> _Your instructions_: Omit all pictures and give the records below again exactly as written. Put each line that is not blank into a JSON list as a string.

> _Rows from a dataset of robot sessions_:
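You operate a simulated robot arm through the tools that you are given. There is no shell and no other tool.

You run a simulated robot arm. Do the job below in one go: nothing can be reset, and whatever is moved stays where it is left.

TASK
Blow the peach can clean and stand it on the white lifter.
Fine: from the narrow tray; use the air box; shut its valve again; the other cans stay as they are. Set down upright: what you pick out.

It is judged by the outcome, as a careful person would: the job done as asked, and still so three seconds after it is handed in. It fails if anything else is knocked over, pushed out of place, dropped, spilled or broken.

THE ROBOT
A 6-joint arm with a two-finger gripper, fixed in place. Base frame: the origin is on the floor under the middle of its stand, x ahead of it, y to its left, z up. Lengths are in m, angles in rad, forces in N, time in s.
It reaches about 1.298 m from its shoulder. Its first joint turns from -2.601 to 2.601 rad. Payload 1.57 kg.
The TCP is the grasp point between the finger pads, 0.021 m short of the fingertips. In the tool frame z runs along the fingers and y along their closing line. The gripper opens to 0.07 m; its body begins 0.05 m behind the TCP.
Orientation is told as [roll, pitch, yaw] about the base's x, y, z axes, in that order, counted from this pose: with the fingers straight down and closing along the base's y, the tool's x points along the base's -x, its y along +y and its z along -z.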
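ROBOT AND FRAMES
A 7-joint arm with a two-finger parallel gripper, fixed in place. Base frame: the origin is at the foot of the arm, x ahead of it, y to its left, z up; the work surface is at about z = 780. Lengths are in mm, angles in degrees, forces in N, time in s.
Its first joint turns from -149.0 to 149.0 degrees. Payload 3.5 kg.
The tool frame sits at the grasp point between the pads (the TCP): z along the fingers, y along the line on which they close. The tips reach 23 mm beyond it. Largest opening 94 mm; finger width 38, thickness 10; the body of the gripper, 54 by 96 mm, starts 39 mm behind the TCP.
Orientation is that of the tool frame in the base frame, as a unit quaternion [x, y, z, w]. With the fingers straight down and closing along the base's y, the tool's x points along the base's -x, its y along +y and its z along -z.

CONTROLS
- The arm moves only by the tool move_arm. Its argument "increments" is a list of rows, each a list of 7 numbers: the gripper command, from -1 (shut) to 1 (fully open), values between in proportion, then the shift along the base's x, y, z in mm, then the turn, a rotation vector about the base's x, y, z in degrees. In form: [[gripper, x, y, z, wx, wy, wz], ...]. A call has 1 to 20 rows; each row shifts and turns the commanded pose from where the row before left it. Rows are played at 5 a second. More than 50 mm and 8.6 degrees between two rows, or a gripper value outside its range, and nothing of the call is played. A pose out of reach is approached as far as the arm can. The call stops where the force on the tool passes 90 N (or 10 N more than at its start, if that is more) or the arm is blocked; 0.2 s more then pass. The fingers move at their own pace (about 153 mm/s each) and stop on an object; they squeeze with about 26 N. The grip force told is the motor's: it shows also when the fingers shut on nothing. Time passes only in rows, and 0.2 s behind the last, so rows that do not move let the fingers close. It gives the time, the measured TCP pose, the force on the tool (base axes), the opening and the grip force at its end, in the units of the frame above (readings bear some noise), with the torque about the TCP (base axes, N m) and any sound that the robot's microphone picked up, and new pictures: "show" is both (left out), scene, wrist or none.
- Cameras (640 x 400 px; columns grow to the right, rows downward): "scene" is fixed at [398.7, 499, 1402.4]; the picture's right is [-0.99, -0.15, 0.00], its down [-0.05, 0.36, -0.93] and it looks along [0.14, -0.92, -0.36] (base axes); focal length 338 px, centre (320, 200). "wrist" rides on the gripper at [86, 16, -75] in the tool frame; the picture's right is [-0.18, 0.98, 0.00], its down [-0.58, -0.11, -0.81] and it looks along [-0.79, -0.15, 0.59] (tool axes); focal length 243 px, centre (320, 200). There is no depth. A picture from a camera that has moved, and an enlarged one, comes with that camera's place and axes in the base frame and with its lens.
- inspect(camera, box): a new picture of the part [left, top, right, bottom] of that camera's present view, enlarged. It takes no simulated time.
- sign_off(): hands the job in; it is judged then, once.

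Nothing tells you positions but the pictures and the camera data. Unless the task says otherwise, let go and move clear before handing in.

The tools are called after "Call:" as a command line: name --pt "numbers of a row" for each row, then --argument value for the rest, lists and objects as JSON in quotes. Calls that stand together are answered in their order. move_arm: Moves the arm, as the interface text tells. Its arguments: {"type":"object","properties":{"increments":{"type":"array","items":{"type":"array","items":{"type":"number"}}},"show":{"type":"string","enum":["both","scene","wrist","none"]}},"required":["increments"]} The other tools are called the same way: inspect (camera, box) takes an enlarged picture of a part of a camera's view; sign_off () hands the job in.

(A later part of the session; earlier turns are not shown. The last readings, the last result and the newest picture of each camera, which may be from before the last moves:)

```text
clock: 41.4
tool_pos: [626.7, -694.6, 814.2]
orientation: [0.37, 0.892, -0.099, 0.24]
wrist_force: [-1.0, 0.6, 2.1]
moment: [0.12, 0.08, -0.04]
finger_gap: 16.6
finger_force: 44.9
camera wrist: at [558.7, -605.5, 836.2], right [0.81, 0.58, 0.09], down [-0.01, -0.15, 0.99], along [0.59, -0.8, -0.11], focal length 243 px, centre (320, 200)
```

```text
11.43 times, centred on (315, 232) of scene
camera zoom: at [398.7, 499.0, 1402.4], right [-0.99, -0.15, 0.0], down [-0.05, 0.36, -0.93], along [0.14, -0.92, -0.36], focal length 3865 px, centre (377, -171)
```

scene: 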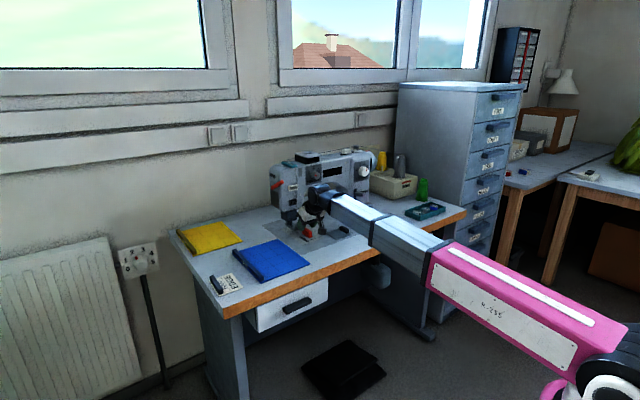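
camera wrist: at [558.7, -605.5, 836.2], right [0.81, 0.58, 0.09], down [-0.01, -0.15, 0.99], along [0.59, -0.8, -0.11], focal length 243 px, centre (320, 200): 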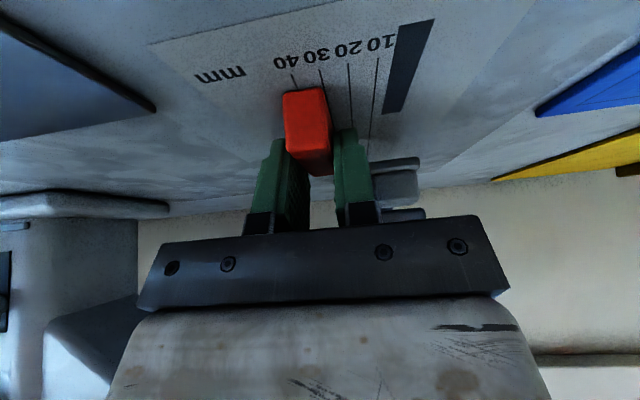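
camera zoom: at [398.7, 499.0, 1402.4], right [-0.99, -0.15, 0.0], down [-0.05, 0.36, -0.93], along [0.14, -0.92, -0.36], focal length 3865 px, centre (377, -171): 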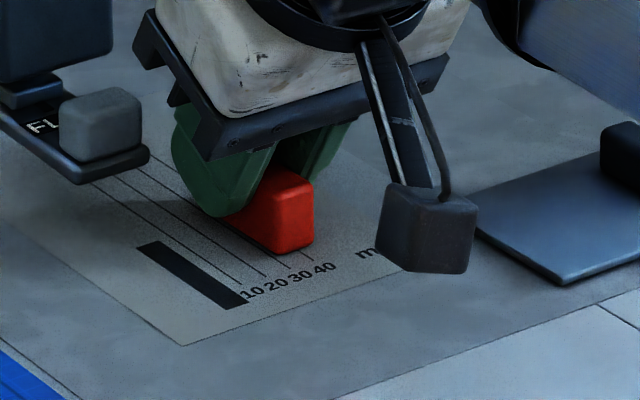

> _Answer in full_:
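[
  "You operate a simulated robot arm through the tools that you are given. There is no shell and no other tool.",
  "You run a simulated robot arm. Do the job below in one go: nothing can be reset, and whatever is moved stays where it is left.",
  "TASK",
  "Blow the peach can clean and stand it on the white lifter.",
  "Fine: from the narrow tray; use the air box; shut its valve again; the other cans stay as they are. Set down upright: what you pick out.",
  "It is judged by the outcome, as a careful person would: the job done as asked, and still so three seconds after it is handed in. It fails if anything else is knocked over, pushed out of place, dropped, spilled or broken.",
  "THE ROBOT",
  "A 6-joint arm with a two-finger gripper, fixed in place. Base frame: the origin is on the floor under the middle of its stand, x ahead of it, y to its left, z up. Lengths are in m, angles in rad, forces in N, time in s.",
  "It reaches about 1.298 m from its shoulder. Its first joint turns from -2.601 to 2.601 rad. Payload 1.57 kg.",
  "The TCP is the grasp point between the finger pads, 0.021 m short of the fingertips. In the tool frame z runs along the fingers and y along their closing line. The gripper opens to 0.07 m; its body begins 0.05 m behind the TCP.",
  "Orientation is told as [roll, pitch, yaw] about the base's x, y, z axes, in that order, counted from this pose: with the fingers straight down and closing along the base's y, the tool's x points along the base's -x, its y along +y and its z along -z.",
  "ROBOT AND FRAMES",
  "A 7-joint arm with a two-finger parallel gripper, fixed in place. Base frame: the origin is at the foot of the arm, x ahead of it, y to its left, z up; the work surface is at about z = 780. Lengths are in mm, angles in degrees, forces in N, time in s.",
  "Its first joint turns from -149.0 to 149.0 degrees. Payload 3.5 kg.",
  "The tool frame sits at the grasp point between the pads (the TCP): z along the fingers, y along the line on which they close. The tips reach 23 mm beyond it. Largest opening 94 mm; finger width 38, thickness 10; the body of the gripper, 54 by 96 mm, starts 39 mm behind the TCP.",
  "Orientation is that of the tool frame in the base frame, as a unit quaternion [x, y, z, w]. With the fingers straight down and closing along the base's y, the tool's x points along the base's -x, its y along +y and its z along -z.",
  "CONTROLS",
  "- The arm moves only by the tool move_arm. Its argument \"increments\" is a list of rows, each a list of 7 numbers: the gripper command, from -1 (shut) to 1 (fully open), values between in proportion, then the shift along the base's x, y, z in mm, then the turn, a rotation vector about the base's x, y, z in degrees. In form: [[gripper, x, y, z, wx, wy, wz], ...]. A call has 1 to 20 rows; each row shifts and turns the commanded pose from where the row before left it. Rows are played at 5 a second. More than 50 mm and 8.6 degrees between two rows, or a gripper value outside its range, and nothing of the call is played. A pose out of reach is approached as far as the arm can. The call stops where the force on the tool passes 90 N (or 10 N more than at its start, if that is more) or the arm is blocked; 0.2 s more then pass. The fingers move at their own pace (about 153 mm/s each) and stop on an object; they squeeze with about 26 N. The grip force told is the motor's: it shows also when the fingers shut on nothing. Time passes only in rows, and 0.2 s behind the last, so rows that do not move let the fingers close. It gives the time, the measured TCP pose, the force on the tool (base axes), the opening and the grip force at its end, in the units of the frame above (readings bear some noise), with the torque about the TCP (base axes, N m) and any sound that the robot's microphone picked up, and new pictures: \"show\" is both (left out), scene, wrist or none.",
  "- Cameras (640 x 400 px; columns grow to the right, rows downward): \"scene\" is fixed at [398.7, 499, 1402.4]; the picture's right is [-0.99, -0.15, 0.00], its down [-0.05, 0.36, -0.93] and it looks along [0.14, -0.92, -0.36] (base axes); focal length 338 px, centre (320, 200). \"wrist\" rides on the gripper at [86, 16, -75] in the tool frame; the picture's right is [-0.18, 0.98, 0.00], its down [-0.58, -0.11, -0.81] and it looks along [-0.79, -0.15, 0.59] (tool axes); focal length 243 px, centre (320, 200). There is no depth. A picture from a camera that has moved, and an enlarged one, comes with that camera's place and axes in the base frame and with its lens.",
  "- inspect(camera, box): a new picture of the part [left, top, right, bottom] of that camera's present view, enlarged. It takes no simulated time.",
  "- sign_off(): hands the job in; it is judged then, once.",
  "Nothing tells you positions but the pictures and the camera data. Unless the task says otherwise, let go and move clear before handing in.",
  "The tools are called after \"Call:\" as a command line: name --pt \"numbers of a row\" for each row, then --argument value for the rest, lists and objects as JSON in quotes. Calls that stand together are answered in their order. move_arm: Moves the arm, as the interface text tells. Its arguments: {\"type\":\"object\",\"properties\":{\"increments\":{\"type\":\"array\",\"items\":{\"type\":\"array\",\"items\":{\"type\":\"number\"}}},\"show\":{\"type\":\"string\",\"enum\":[\"both\",\"scene\",\"wrist\",\"none\"]}},\"required\":[\"increments\"]} The other tools are called the same way: inspect (camera, box) takes an enlarged picture of a part of a camera's view; sign_off () hands the job in.",
  "(A later part of the session; earlier turns are not shown. The last readings, the last result and the newest picture of each camera, which may be from before the last moves:)",
  "```text",
  "clock: 41.4",
  "tool_pos: [626.7, -694.6, 814.2]",
  "orientation: [0.37, 0.892, -0.099, 0.24]",
  "wrist_force: [-1.0, 0.6, 2.1]",
  "moment: [0.12, 0.08, -0.04]",
  "finger_gap: 16.6",
  "finger_force: 44.9",
  "camera wrist: at [558.7, -605.5, 836.2], right [0.81, 0.58, 0.09], down [-0.01, -0.15, 0.99], along [0.59, -0.8, -0.11], focal length 243 px, centre (320, 200)",
  "```",
  "```text",
  "11.43 times, centred on (315, 232) of scene",
  "camera zoom: at [398.7, 499.0, 1402.4], right [-0.99, -0.15, 0.0], down [-0.05, 0.36, -0.93], along [0.14, -0.92, -0.36], focal length 3865 px, centre (377, -171)",
  "```",
  "scene: ",
  "camera wrist: at [558.7, -605.5, 836.2], right [0.81, 0.58, 0.09], down [-0.01, -0.15, 0.99], along [0.59, -0.8, -0.11], focal length 243 px, centre (320, 200): ",
  "camera zoom: at [398.7, 499.0, 1402.4], right [-0.99, -0.15, 0.0], down [-0.05, 0.36, -0.93], along [0.14, -0.92, -0.36], focal length 3865 px, centre (377, -171): "
]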